The objective is to educate, inform, and empower your users with enough relevant information to better leverage your app platform, open up monetisation opportunities, increase content consumption, and average session lengths.

Such campaigns can be crafted and run for multiple app categories such as e-commerce, banking, travel, productivity, media OTT, music, gaming, fitness apps, etc.

Care needs to be taken to ensure that such messages don’t interfere with the app usage experience but instead add actual value. The last thing you want is for your users to get turned off and close the app due to your incessant in-app communication.

#5: Make timely recommendations

Picture a scenario where if you happen to be a media OTT app that offers a live sports streaming section as part of your content library, you want to encourage a specific user segment that watches only cricket highlights to consume more content.

You could trigger an in-app message encouraging this user segment to subscribe to your annual live sports viewing plan for a nominal sum to enjoy the action in real-time!

If you happen to be a travel app, using an in-app message, you can suggest a cheaper flight at a more convenient time to a user who often books tickets off your platform to a particular destination.

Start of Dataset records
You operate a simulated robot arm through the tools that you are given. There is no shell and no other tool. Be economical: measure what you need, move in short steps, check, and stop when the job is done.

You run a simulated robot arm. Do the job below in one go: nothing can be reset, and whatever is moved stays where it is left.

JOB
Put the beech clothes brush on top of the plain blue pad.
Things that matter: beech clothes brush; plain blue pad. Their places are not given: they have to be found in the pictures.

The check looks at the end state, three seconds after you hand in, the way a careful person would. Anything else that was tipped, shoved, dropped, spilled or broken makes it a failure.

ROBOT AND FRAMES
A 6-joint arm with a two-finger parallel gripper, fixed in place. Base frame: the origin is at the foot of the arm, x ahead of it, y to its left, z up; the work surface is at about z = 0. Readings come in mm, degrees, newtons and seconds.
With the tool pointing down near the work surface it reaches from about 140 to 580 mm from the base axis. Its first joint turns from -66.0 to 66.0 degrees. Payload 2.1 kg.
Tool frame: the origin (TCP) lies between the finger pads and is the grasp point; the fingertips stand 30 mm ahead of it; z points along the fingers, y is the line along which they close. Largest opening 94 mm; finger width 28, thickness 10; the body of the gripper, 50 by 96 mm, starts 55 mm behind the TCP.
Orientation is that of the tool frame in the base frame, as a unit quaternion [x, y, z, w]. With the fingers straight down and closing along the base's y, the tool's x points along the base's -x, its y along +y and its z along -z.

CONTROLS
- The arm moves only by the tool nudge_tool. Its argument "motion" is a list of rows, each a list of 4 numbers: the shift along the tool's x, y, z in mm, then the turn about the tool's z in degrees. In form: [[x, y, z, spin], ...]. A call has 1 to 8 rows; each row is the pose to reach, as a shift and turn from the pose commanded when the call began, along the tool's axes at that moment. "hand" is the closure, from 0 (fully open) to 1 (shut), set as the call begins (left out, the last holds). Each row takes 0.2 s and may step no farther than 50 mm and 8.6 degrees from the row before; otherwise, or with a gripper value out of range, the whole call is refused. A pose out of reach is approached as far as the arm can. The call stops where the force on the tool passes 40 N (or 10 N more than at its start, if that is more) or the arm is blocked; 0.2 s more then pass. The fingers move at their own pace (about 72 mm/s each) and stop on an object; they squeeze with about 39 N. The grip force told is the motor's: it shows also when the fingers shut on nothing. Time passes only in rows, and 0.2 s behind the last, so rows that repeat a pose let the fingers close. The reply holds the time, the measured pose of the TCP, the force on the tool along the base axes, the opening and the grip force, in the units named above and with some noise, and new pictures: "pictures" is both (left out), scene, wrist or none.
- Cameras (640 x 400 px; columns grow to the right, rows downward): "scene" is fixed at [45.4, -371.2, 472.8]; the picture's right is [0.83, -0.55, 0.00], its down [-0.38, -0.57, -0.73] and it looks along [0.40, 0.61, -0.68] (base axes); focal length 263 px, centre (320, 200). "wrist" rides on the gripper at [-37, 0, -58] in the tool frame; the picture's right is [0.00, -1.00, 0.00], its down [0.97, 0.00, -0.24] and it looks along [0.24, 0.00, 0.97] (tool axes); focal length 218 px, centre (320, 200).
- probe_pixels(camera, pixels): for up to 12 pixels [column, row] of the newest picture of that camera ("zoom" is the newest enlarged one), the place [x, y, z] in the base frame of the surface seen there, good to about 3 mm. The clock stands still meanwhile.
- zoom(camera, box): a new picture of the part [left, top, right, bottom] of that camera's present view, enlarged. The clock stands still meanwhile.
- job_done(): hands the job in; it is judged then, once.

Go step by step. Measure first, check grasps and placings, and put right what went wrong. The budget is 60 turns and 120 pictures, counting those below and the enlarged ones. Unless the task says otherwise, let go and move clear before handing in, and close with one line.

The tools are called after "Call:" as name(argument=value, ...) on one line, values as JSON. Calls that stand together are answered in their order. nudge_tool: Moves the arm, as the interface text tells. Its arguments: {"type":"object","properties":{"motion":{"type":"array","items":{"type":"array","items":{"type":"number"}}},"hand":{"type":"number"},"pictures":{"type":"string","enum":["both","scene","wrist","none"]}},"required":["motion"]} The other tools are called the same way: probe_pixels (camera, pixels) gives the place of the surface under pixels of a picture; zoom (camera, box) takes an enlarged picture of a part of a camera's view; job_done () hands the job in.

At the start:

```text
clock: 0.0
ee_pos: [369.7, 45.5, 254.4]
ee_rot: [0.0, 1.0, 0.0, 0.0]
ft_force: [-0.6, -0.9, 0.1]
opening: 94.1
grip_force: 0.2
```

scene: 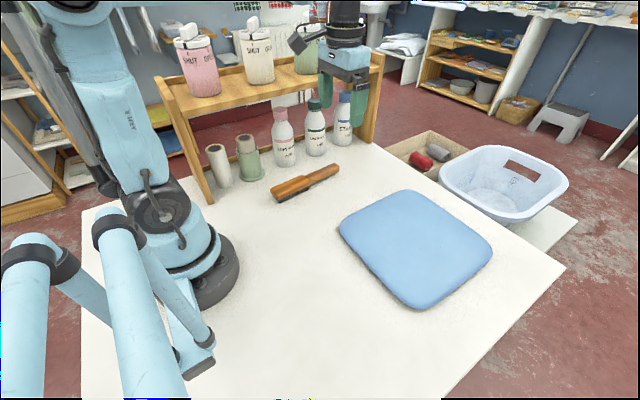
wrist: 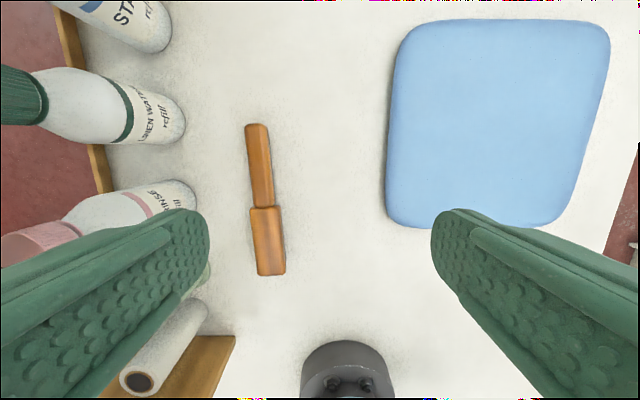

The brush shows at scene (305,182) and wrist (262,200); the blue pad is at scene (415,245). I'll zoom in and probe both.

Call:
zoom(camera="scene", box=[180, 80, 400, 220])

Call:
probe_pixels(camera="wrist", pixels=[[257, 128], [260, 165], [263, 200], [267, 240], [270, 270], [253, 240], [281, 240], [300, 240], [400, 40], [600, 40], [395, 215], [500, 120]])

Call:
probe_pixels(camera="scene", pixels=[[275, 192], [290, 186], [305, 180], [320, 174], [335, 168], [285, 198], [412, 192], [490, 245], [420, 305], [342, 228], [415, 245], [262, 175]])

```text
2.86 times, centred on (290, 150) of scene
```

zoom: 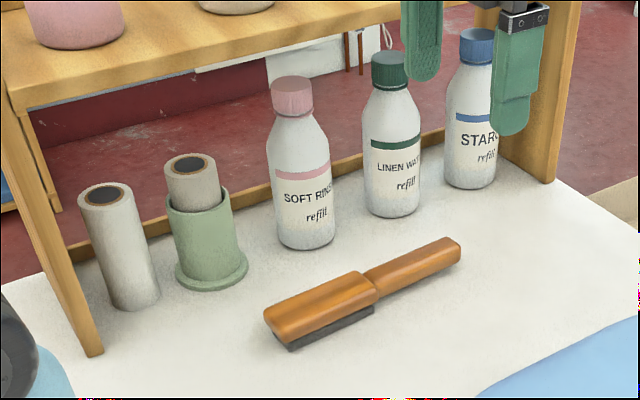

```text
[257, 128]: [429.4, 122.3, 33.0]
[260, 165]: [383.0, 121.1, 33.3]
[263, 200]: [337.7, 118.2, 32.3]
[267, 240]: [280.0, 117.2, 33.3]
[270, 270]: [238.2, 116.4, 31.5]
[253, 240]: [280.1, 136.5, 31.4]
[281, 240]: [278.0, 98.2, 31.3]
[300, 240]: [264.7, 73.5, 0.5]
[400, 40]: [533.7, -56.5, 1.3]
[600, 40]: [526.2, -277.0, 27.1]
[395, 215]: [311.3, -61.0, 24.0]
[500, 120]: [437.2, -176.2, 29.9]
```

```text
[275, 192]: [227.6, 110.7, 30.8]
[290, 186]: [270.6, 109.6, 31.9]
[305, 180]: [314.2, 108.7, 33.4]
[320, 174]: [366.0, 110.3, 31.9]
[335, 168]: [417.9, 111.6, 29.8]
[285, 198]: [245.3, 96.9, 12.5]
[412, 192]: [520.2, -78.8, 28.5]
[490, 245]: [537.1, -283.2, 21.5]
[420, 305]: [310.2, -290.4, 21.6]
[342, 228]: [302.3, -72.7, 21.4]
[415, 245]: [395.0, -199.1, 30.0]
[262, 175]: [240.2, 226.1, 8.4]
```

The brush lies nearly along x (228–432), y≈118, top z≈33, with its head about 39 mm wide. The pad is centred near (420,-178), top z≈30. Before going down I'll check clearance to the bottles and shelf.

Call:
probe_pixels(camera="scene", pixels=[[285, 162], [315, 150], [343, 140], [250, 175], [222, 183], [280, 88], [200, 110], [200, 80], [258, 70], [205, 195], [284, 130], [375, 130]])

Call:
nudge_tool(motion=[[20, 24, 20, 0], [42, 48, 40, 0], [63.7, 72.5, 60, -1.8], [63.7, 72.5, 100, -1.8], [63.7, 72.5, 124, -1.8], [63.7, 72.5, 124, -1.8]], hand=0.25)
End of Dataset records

All these recommendations are made on the basis of your users’ historical and real-time in-app behaviour and activity. That’s the surest way to contextualise your campaign communication.

Such campaigns work best for e-commerce, media OTT, news, travel, food delivery, payment wallet apps, etc.

Relevant recommendations play a massive role in simplifying your users’ decision-making process by giving them options to exercise that are meaningful.

Parting thoughts: In-app messages for the win!

Your mobile marketing strategy is incomplete without in-app messaging in the mix. Marketers need to leverage this channel of engagement effectively to supplement the overall multi-channel marketing efforts so as to deliver the most personalised, contextualised, and timely communication possible.

Not only do in-app messages help you move the needle on key mobile app metrics, but also continue to improve the overall app usage experience, if used wisely!